AIM: Where a line of the material contains the string "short", copy that line.
* BEGIN DATA EXCERPT *
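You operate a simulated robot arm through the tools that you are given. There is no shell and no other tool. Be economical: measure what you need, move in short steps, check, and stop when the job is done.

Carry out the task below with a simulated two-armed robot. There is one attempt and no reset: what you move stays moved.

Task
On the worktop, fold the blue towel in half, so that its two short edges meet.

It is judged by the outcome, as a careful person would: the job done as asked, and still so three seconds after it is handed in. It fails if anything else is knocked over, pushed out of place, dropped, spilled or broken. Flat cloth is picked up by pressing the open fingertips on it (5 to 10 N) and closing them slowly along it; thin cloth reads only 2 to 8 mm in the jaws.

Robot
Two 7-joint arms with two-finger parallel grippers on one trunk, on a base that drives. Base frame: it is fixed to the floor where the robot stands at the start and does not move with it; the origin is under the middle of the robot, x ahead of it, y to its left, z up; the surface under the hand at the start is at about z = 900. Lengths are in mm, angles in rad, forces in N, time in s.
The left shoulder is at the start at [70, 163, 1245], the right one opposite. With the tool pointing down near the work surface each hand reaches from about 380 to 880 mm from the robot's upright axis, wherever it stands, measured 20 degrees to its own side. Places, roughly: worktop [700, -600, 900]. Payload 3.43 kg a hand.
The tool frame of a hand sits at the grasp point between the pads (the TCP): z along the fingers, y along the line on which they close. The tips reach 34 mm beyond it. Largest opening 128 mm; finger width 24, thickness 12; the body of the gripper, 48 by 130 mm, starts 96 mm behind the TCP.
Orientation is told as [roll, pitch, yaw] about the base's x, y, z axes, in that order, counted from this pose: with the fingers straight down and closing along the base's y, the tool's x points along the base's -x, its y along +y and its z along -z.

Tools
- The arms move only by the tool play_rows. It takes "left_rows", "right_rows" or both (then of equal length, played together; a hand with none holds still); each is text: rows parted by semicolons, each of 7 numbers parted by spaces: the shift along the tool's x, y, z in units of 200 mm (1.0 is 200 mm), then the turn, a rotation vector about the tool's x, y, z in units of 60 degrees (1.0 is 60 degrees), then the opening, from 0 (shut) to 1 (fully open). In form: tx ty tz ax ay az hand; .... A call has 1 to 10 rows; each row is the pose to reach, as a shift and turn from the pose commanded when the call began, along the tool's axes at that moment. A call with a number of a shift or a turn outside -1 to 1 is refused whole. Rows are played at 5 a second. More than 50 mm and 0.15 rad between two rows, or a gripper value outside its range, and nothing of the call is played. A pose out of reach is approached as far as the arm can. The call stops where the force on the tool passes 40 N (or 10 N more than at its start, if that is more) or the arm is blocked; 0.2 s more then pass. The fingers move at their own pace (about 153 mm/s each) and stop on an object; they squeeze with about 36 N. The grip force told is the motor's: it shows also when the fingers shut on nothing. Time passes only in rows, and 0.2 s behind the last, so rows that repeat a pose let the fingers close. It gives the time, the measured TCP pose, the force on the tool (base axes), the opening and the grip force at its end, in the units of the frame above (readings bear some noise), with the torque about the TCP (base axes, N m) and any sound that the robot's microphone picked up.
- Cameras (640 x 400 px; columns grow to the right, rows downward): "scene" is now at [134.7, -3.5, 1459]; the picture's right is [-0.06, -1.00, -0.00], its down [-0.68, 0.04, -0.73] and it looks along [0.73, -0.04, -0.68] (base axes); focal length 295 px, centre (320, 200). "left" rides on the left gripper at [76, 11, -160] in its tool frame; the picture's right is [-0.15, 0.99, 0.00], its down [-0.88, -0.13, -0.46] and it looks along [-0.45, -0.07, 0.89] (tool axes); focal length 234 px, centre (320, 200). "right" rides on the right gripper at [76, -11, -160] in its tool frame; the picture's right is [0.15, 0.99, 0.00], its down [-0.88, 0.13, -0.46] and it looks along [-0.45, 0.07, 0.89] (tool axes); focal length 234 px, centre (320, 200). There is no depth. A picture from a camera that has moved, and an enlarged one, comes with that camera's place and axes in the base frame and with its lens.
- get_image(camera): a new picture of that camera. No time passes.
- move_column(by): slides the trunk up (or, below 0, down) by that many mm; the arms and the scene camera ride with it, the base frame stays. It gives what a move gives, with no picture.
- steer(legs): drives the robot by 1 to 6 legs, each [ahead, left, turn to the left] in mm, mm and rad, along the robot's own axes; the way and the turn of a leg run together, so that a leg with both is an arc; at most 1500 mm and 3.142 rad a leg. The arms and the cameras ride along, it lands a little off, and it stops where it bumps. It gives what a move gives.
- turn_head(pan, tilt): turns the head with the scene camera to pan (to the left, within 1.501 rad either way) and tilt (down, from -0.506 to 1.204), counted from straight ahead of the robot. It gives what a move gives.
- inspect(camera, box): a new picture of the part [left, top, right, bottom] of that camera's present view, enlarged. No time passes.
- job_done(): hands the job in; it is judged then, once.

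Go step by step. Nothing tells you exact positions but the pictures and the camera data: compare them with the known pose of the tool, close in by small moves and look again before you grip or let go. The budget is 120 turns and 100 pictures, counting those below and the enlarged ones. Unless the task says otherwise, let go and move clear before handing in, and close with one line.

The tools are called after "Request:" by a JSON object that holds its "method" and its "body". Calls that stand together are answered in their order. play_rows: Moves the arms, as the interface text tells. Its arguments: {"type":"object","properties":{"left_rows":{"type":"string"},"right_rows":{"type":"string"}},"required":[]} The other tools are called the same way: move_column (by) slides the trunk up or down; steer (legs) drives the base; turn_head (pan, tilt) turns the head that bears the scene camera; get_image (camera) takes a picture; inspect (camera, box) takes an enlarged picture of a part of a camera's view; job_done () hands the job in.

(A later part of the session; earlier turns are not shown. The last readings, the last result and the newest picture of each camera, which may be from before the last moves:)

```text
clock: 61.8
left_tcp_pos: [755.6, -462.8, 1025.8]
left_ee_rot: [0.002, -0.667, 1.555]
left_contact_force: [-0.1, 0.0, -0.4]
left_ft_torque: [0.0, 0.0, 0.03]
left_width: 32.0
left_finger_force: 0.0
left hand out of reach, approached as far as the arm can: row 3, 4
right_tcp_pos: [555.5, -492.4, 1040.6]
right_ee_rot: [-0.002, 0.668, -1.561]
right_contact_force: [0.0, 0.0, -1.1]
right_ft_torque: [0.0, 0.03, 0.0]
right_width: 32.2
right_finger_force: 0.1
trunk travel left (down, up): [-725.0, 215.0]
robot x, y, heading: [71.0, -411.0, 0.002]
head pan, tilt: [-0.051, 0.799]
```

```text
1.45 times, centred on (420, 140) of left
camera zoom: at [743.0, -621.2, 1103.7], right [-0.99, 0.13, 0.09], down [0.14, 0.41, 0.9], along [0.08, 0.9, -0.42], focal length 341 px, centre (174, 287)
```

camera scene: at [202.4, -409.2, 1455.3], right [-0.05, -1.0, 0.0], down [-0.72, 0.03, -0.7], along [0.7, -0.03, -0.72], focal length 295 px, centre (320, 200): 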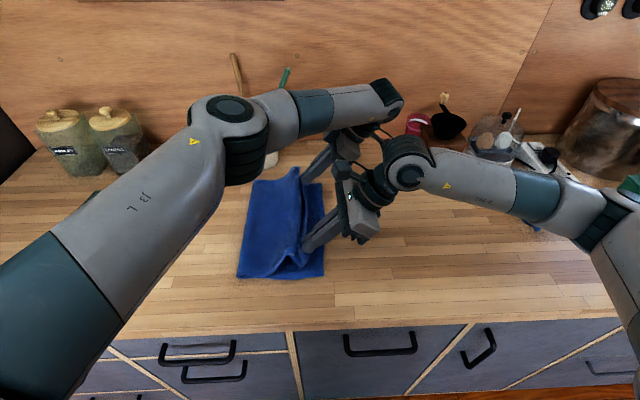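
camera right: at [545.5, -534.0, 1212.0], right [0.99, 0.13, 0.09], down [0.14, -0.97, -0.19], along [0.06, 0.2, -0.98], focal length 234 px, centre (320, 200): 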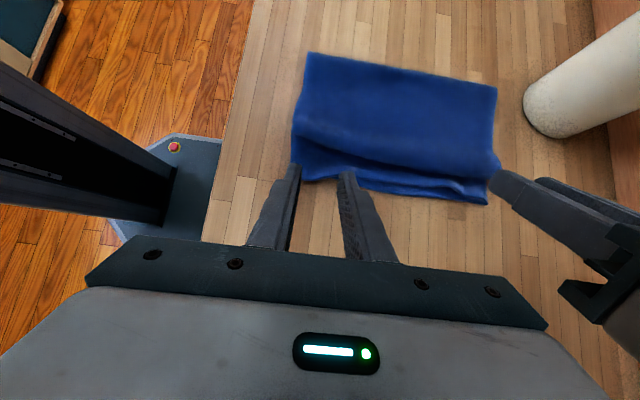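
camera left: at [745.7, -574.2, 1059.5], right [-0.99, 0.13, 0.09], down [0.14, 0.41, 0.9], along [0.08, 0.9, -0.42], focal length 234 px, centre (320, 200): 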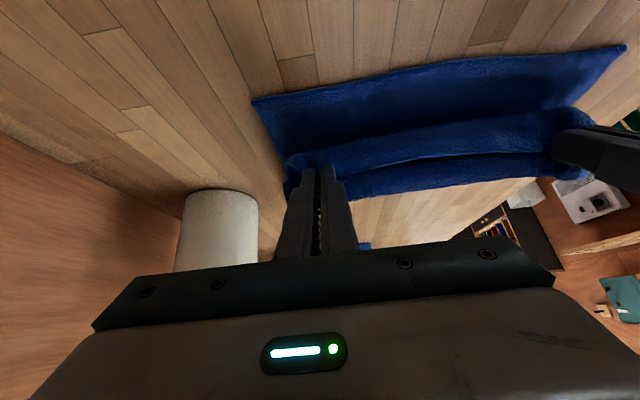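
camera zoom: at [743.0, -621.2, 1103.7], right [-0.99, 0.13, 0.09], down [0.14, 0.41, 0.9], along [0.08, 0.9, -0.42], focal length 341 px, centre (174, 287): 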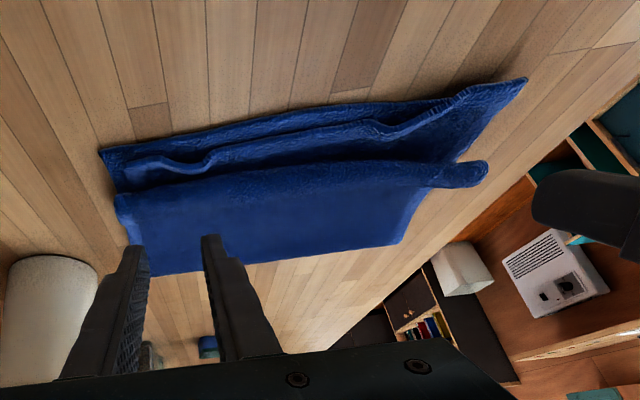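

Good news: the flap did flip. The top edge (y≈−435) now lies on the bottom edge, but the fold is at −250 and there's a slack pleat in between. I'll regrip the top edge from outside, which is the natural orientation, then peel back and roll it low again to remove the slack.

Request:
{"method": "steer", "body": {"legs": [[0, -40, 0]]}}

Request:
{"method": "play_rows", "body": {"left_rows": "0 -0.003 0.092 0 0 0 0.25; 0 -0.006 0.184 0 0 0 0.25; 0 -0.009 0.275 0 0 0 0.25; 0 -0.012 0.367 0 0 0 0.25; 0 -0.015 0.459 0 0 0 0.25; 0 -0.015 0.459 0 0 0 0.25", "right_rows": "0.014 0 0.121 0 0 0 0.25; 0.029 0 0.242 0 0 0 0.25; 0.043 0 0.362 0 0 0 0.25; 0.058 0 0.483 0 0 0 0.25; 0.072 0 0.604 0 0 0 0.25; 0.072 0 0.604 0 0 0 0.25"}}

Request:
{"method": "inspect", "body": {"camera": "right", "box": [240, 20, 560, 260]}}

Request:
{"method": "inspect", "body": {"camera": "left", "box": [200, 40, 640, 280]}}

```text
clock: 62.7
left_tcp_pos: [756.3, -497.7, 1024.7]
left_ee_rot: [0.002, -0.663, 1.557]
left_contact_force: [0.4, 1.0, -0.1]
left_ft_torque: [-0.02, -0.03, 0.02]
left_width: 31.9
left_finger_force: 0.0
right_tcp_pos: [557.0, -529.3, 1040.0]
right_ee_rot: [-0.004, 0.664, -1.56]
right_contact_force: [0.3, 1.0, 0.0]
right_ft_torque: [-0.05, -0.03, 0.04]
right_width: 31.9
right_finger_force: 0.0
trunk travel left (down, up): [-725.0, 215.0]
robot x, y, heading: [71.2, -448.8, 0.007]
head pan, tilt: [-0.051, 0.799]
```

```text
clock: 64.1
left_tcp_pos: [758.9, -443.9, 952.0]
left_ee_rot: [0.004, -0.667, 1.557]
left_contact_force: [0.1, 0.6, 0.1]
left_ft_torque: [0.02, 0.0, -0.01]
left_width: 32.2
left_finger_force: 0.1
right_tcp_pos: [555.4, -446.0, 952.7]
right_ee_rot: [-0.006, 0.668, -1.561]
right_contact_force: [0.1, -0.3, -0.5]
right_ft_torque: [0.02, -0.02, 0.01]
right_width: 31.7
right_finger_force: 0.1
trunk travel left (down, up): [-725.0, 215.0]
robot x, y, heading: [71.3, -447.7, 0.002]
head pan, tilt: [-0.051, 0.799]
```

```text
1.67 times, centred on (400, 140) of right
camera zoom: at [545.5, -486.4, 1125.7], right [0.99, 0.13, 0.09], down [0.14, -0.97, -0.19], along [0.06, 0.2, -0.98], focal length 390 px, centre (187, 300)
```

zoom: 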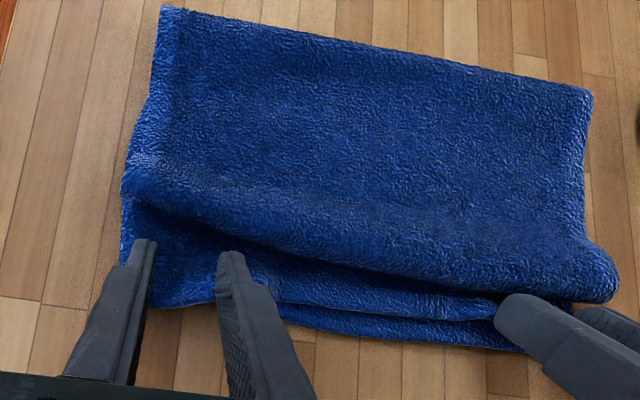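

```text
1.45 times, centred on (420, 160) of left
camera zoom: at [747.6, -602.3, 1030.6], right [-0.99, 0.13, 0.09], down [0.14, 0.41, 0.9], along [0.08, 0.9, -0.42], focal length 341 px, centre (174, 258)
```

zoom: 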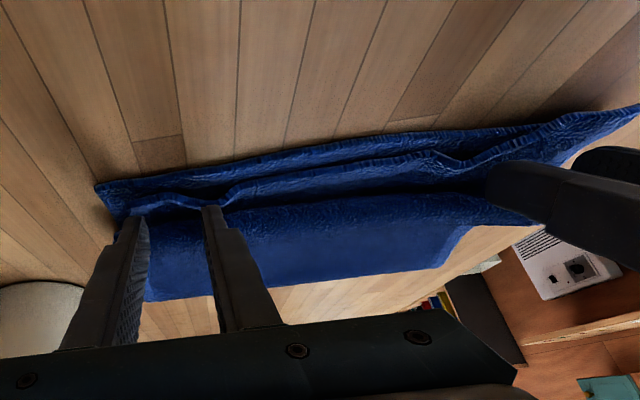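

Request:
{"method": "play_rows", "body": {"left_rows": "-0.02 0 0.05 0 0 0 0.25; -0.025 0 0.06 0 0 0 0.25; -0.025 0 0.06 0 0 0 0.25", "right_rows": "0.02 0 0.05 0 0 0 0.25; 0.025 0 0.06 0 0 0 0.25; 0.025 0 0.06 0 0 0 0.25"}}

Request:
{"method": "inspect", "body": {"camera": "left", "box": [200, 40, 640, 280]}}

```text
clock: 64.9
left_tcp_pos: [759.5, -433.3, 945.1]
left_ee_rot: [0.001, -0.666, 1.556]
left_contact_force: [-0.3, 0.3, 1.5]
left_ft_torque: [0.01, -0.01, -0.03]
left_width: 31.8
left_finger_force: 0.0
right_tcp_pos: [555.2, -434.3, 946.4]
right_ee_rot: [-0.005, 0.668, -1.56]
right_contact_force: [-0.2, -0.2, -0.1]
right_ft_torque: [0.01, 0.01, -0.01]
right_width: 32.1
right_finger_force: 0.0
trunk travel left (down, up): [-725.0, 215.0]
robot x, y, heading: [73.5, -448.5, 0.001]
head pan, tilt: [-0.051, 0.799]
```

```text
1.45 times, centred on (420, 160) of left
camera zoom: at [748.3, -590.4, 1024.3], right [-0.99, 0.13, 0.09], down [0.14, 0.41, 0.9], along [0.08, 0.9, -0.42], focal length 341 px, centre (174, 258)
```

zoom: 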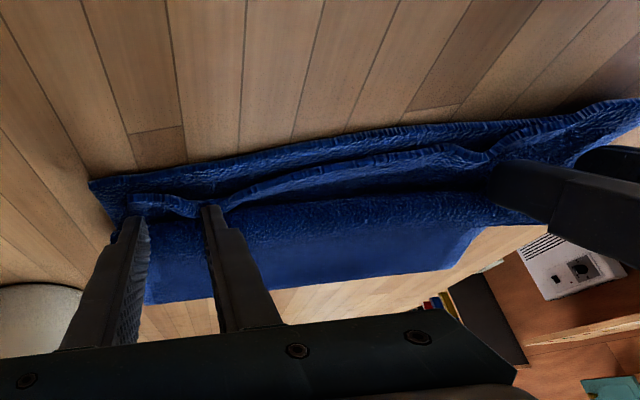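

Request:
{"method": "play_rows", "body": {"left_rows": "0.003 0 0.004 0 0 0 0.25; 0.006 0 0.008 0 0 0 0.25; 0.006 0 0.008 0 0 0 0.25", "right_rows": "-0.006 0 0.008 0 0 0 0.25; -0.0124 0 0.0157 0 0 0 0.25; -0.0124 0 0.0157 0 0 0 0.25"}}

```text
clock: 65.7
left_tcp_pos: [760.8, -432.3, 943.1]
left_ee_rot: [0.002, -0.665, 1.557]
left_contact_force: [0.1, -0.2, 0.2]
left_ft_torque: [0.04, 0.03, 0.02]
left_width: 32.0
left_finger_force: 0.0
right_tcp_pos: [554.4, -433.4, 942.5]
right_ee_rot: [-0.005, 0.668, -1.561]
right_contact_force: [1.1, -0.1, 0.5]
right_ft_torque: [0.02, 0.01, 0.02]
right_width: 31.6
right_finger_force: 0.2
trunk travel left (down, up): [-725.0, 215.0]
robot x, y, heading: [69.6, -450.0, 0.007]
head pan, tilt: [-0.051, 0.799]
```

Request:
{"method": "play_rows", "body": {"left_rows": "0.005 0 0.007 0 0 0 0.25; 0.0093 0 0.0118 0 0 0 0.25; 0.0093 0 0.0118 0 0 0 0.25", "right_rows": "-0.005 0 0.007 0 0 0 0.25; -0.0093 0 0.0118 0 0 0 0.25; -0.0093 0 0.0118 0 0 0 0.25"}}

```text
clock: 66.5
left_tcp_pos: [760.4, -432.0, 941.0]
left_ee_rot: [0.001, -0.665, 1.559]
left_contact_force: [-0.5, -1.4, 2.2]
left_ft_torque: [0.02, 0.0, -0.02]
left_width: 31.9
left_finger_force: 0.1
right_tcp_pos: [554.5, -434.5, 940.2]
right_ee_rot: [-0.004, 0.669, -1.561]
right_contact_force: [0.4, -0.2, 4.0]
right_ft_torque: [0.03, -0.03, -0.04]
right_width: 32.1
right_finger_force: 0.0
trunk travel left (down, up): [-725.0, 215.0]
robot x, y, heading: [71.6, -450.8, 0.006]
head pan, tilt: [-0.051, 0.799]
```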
* END DATA EXCERPT *
FULL OUTPUT:
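You operate a simulated robot arm through the tools that you are given. There is no shell and no other tool. Be economical: measure what you need, move in short steps, check, and stop when the job is done.
On the worktop, fold the blue towel in half, so that its two short edges meet.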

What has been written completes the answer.